The request: Below is a listing; write it out exactly and drop any images from it.

<<<<

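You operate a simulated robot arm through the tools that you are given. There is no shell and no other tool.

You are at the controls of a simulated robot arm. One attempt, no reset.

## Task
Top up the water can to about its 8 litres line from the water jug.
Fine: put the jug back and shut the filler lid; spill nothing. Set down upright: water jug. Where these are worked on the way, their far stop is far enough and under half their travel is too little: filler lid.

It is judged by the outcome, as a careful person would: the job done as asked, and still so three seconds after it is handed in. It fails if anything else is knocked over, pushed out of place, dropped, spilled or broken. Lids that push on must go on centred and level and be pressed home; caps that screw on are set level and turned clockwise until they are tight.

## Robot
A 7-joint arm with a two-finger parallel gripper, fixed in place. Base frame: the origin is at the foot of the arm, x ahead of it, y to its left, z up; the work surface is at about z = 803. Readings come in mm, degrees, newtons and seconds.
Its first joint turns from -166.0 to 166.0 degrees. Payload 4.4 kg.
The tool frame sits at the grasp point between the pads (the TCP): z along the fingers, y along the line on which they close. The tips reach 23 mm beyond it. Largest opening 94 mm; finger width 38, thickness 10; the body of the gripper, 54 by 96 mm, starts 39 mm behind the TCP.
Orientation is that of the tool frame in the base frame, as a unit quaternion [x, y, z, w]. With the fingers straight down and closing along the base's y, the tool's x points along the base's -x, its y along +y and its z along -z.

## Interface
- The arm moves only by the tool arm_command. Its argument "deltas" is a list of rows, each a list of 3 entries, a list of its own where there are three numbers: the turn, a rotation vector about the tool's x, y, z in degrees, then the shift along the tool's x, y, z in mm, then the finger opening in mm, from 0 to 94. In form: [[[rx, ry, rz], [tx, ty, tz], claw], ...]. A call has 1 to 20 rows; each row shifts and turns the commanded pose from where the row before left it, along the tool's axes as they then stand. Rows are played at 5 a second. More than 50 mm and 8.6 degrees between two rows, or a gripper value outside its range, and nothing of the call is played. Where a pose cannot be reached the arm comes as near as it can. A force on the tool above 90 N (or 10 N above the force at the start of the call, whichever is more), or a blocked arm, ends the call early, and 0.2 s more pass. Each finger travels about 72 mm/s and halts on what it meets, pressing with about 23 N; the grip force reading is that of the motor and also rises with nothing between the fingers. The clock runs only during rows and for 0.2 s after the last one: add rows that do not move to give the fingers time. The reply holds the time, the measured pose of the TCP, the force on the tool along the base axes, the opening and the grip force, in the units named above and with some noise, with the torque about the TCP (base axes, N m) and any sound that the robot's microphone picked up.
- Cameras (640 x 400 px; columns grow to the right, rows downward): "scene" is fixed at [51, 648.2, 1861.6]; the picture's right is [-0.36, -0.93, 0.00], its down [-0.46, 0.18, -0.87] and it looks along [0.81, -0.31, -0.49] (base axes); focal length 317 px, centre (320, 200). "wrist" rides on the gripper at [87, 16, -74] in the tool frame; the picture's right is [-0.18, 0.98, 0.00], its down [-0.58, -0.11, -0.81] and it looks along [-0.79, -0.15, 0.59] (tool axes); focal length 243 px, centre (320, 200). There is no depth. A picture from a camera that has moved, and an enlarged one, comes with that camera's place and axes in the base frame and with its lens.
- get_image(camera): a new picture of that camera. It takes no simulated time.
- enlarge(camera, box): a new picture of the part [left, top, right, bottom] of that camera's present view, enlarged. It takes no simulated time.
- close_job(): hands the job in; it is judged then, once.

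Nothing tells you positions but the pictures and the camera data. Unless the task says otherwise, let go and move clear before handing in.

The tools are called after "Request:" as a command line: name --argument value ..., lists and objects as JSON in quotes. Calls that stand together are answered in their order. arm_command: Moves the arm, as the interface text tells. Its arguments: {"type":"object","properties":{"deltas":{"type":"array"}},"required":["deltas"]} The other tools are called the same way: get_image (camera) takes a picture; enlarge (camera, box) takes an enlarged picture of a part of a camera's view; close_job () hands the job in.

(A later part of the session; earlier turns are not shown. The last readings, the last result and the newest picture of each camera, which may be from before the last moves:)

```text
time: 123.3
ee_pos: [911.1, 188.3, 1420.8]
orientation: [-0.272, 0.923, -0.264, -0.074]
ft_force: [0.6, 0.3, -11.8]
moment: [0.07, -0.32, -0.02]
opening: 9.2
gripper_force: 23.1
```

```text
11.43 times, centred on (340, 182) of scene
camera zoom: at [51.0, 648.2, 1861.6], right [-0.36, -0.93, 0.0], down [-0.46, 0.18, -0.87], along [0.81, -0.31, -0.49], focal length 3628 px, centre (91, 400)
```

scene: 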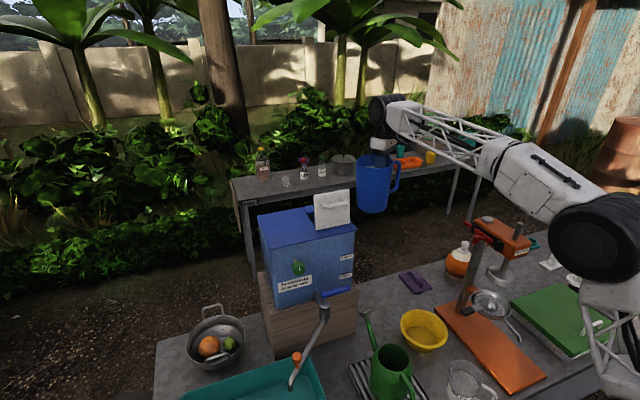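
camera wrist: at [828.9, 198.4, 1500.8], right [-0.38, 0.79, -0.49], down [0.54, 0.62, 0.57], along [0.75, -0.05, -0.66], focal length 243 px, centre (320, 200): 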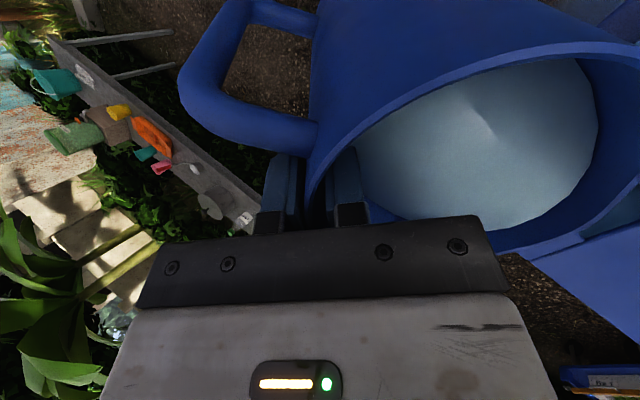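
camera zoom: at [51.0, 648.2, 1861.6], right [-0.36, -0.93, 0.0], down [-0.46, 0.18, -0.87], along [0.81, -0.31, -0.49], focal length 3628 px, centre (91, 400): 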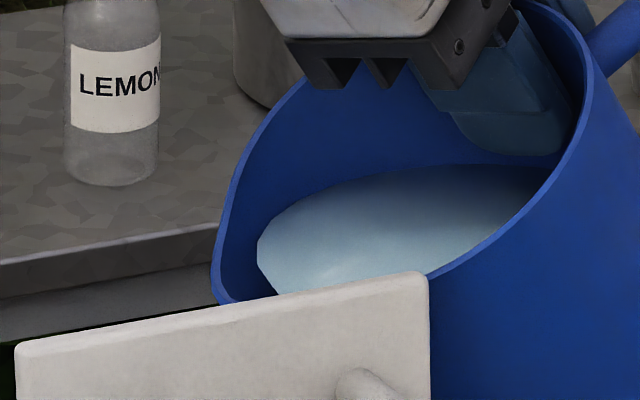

>>>>

The completed task:
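You operate a simulated robot arm through the tools that you are given. There is no shell and no other tool.

You are at the controls of a simulated robot arm. One attempt, no reset.

## Task
Top up the water can to about its 8 litres line from the water jug.
Fine: put the jug back and shut the filler lid; spill nothing. Set down upright: water jug. Where these are worked on the way, their far stop is far enough and under half their travel is too little: filler lid.

It is judged by the outcome, as a careful person would: the job done as asked, and still so three seconds after it is handed in. It fails if anything else is knocked over, pushed out of place, dropped, spilled or broken. Lids that push on must go on centred and level and be pressed home; caps that screw on are set level and turned clockwise until they are tight.

## Robot
A 7-joint arm with a two-finger parallel gripper, fixed in place. Base frame: the origin is at the foot of the arm, x ahead of it, y to its left, z up; the work surface is at about z = 803. Readings come in mm, degrees, newtons and seconds.
Its first joint turns from -166.0 to 166.0 degrees. Payload 4.4 kg.
The tool frame sits at the grasp point between the pads (the TCP): z along the fingers, y along the line on which they close. The tips reach 23 mm beyond it. Largest opening 94 mm; finger width 38, thickness 10; the body of the gripper, 54 by 96 mm, starts 39 mm behind the TCP.
Orientation is that of the tool frame in the base frame, as a unit quaternion [x, y, z, w]. With the fingers straight down and closing along the base's y, the tool's x points along the base's -x, its y along +y and its z along -z.

## Interface
- The arm moves only by the tool arm_command. Its argument "deltas" is a list of rows, each a list of 3 entries, a list of its own where there are three numbers: the turn, a rotation vector about the tool's x, y, z in degrees, then the shift along the tool's x, y, z in mm, then the finger opening in mm, from 0 to 94. In form: [[[rx, ry, rz], [tx, ty, tz], claw], ...]. A call has 1 to 20 rows; each row shifts and turns the commanded pose from where the row before left it, along the tool's axes as they then stand. Rows are played at 5 a second. More than 50 mm and 8.6 degrees between two rows, or a gripper value outside its range, and nothing of the call is played. Where a pose cannot be reached the arm comes as near as it can. A force on the tool above 90 N (or 10 N above the force at the start of the call, whichever is more), or a blocked arm, ends the call early, and 0.2 s more pass. Each finger travels about 72 mm/s and halts on what it meets, pressing with about 23 N; the grip force reading is that of the motor and also rises with nothing between the fingers. The clock runs only during rows and for 0.2 s after the last one: add rows that do not move to give the fingers time. The reply holds the time, the measured pose of the TCP, the force on the tool along the base axes, the opening and the grip force, in the units named above and with some noise, with the torque about the TCP (base axes, N m) and any sound that the robot's microphone picked up.
- Cameras (640 x 400 px; columns grow to the right, rows downward): "scene" is fixed at [51, 648.2, 1861.6]; the picture's right is [-0.36, -0.93, 0.00], its down [-0.46, 0.18, -0.87] and it looks along [0.81, -0.31, -0.49] (base axes); focal length 317 px, centre (320, 200). "wrist" rides on the gripper at [87, 16, -74] in the tool frame; the picture's right is [-0.18, 0.98, 0.00], its down [-0.58, -0.11, -0.81] and it looks along [-0.79, -0.15, 0.59] (tool axes); focal length 243 px, centre (320, 200). There is no depth. A picture from a camera that has moved, and an enlarged one, comes with that camera's place and axes in the base frame and with its lens.
- get_image(camera): a new picture of that camera. It takes no simulated time.
- enlarge(camera, box): a new picture of the part [left, top, right, bottom] of that camera's present view, enlarged. It takes no simulated time.
- close_job(): hands the job in; it is judged then, once.

Nothing tells you positions but the pictures and the camera data. Unless the task says otherwise, let go and move clear before handing in.

The tools are called after "Request:" as a command line: name --argument value ..., lists and objects as JSON in quotes. Calls that stand together are answered in their order. arm_command: Moves the arm, as the interface text tells. Its arguments: {"type":"object","properties":{"deltas":{"type":"array"}},"required":["deltas"]} The other tools are called the same way: get_image (camera) takes a picture; enlarge (camera, box) takes an enlarged picture of a part of a camera's view; close_job () hands the job in.

(A later part of the session; earlier turns are not shown. The last readings, the last result and the newest picture of each camera, which may be from before the last moves:)

```text
time: 123.3
ee_pos: [911.1, 188.3, 1420.8]
orientation: [-0.272, 0.923, -0.264, -0.074]
ft_force: [0.6, 0.3, -11.8]
moment: [0.07, -0.32, -0.02]
opening: 9.2
gripper_force: 23.1
```

```text
11.43 times, centred on (340, 182) of scene
camera zoom: at [51.0, 648.2, 1861.6], right [-0.36, -0.93, 0.0], down [-0.46, 0.18, -0.87], along [0.81, -0.31, -0.49], focal length 3628 px, centre (91, 400)
```

scene: 
camera wrist: at [828.9, 198.4, 1500.8], right [-0.38, 0.79, -0.49], down [0.54, 0.62, 0.57], along [0.75, -0.05, -0.66], focal length 243 px, centre (320, 200): 
camera zoom: at [51.0, 648.2, 1861.6], right [-0.36, -0.93, 0.0], down [-0.46, 0.18, -0.87], along [0.81, -0.31, -0.49], focal length 3628 px, centre (91, 400): 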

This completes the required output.